I’m up to the innovation challenge. I’m just a small entrepreneur, but the technology I work in offers some real and specific opportunities for economic improvement. It’s broadly called Web 3.0, or the Semantic Web, and it’s the next generation of the Internet. Each of the earlier Web generations was pretty transformative, and this next version will be too.
Web 3.0 is a smarter Web, giving computers better ways to share information. This has enormous benefits for people who need to search for information, automate processes and transactions, and make logical connections between similar concepts and things. Information in a Web 3.0 world will be much easier to access, because computers will do a lot of the time-consuming work that people still do today.
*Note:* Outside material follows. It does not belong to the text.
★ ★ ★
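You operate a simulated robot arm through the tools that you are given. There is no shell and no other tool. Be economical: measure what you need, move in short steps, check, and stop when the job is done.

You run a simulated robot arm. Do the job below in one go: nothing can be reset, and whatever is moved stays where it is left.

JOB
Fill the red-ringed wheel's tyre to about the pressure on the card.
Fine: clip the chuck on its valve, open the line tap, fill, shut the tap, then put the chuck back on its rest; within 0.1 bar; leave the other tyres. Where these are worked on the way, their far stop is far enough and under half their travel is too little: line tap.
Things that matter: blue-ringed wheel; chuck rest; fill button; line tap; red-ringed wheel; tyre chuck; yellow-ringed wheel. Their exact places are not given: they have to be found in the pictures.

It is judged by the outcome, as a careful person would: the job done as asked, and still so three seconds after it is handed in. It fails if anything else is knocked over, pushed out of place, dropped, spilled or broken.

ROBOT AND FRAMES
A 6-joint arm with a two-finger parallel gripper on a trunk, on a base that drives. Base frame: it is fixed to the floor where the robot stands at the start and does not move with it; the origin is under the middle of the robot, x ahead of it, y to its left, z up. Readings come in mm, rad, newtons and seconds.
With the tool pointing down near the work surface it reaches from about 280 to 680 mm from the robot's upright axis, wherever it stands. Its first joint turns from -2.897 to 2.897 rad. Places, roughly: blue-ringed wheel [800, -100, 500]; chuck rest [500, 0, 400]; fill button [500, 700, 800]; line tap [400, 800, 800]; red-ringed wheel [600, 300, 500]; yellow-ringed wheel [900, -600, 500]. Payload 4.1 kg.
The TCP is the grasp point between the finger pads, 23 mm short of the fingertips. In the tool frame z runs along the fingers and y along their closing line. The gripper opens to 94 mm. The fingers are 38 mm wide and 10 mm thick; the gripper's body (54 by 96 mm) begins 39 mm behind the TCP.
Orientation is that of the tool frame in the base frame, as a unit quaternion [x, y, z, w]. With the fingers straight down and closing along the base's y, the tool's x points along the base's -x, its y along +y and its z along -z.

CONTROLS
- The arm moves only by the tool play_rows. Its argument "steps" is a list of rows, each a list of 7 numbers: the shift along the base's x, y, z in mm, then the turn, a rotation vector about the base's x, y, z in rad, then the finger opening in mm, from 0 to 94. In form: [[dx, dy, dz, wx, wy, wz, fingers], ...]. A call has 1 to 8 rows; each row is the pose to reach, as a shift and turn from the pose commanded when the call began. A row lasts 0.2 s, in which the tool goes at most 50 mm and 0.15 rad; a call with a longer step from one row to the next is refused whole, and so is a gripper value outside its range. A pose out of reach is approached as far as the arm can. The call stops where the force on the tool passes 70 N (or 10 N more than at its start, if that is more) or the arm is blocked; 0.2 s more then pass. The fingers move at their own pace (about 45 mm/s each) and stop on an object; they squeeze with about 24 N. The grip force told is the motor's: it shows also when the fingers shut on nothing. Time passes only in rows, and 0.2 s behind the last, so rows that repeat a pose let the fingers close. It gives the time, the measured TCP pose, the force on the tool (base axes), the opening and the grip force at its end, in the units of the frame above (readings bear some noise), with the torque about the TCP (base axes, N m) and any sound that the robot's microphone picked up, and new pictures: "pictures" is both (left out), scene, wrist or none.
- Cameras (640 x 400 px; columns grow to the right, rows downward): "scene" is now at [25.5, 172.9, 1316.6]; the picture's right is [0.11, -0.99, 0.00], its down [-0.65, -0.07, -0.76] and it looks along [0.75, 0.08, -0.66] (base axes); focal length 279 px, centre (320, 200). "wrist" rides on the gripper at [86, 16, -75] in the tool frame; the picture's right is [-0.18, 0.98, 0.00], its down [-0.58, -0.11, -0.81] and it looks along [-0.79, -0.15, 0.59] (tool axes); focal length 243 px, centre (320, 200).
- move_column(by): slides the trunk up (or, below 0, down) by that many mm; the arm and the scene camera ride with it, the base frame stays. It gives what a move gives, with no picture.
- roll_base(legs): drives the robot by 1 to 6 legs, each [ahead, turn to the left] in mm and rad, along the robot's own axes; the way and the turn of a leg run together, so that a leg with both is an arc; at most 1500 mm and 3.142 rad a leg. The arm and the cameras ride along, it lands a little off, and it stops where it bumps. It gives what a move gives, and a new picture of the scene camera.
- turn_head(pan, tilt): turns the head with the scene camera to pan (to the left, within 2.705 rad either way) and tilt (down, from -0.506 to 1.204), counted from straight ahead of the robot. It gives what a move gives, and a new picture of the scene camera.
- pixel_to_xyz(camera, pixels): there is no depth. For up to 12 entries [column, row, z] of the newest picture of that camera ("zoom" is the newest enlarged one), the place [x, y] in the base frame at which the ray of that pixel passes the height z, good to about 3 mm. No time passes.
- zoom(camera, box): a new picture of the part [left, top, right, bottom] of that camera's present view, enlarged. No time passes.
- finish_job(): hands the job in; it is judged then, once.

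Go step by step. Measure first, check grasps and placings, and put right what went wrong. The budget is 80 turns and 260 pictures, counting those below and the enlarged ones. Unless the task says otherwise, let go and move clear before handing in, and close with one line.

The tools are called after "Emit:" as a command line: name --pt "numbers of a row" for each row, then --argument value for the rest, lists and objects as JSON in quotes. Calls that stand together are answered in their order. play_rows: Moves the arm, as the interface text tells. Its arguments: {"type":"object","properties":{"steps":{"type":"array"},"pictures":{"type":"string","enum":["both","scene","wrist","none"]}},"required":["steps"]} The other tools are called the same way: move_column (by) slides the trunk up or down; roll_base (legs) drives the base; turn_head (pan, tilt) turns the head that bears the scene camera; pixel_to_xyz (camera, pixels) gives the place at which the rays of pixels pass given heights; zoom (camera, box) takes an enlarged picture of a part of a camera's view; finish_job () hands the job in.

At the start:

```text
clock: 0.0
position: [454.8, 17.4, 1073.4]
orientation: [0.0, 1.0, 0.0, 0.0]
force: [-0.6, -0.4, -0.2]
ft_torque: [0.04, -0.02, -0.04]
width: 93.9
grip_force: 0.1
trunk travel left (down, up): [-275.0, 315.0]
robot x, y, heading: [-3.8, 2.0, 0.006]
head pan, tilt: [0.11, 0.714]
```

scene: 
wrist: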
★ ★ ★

Here are specific suggestions for ways that Web 3.0 innovation can have a positive effect on the economy:
1. In health care reform, Web 3.0 is an ideal technology for creating electronic medical records (EMRs), by merging the personal information that exists in disparate databases all over the health care system.
2. Data.gov is a comprehensive database of government information from a vast array of sources, all powered by semantic, Web 3.0 technologies. This transparency provides incentives for reducing government waste and improving the accountability of government agencies, procurement processes and contract awards.
3. In biotechnology, Web 3.0 provides tools that cut years of research down to days. New information is incorporated into the R&D process, drawing connections between related concepts and visualizing the results in graphs of merged information. Seeing these connections enables researchers to make better predictions about the spread of diseases, calculate a patient’s response to treatments and assess the risk of drug side effects.
4. In the financial sector, money will be saved through advanced fraud monitoring systems that are made possible through the real-time linking of financial accounts, transaction data and customer information. This can scale globally, so regulators and analysts can understand the risks of portfolio structures and counterparty transactions, preventing future financial crises.
5. Sustainability decisions need the right information quickly, and that information must be based on science and fact. One Web 3.0 solution links a pesticide database to a database of organisms and one of weather patterns, to fully understand the balance of positive and negative consequences of our environmental choices.
6. Open Energy Information (OpenEI) is a collaboration designed to share energy data, tools, models and knowledge. Web 3.0 technologies are used to share energy- related information and accelerate innovation, development and deployment of clean energy systems.
7. The Open Floor Plan Display/Exchange project is using Web 3.0 to provide interactive real-time data about building plans that will be used by emergency services, law enforcement and risk analysts to improve building safety.
8. Personal data lockers will form an identity ecosystem based on Web 3.0. You will be able to configure who gets access to your locker and in what context, depending on your role, intent and location. Applications will understand the relationships between people, services and objects.
9. Web 3.0 will deliver better customer experience because service providers will understand what the customer needs in real time and will take the optimal action. The results will include massive time savings, better customer retention, more effective up-selling and improvements in satisfaction. In summary, Web 3.0 represents a Web in which information is much better linked and more efficiently utilized, with the economy continuing to benefit on a greater scale.
Tony Shaw is publisher of the Semantic Universe journal, and educational chairman of SemTech, the world’s largest semantic technology conference. Shaw also facilitates the TTI/Vanguard strategy forum for CTOs.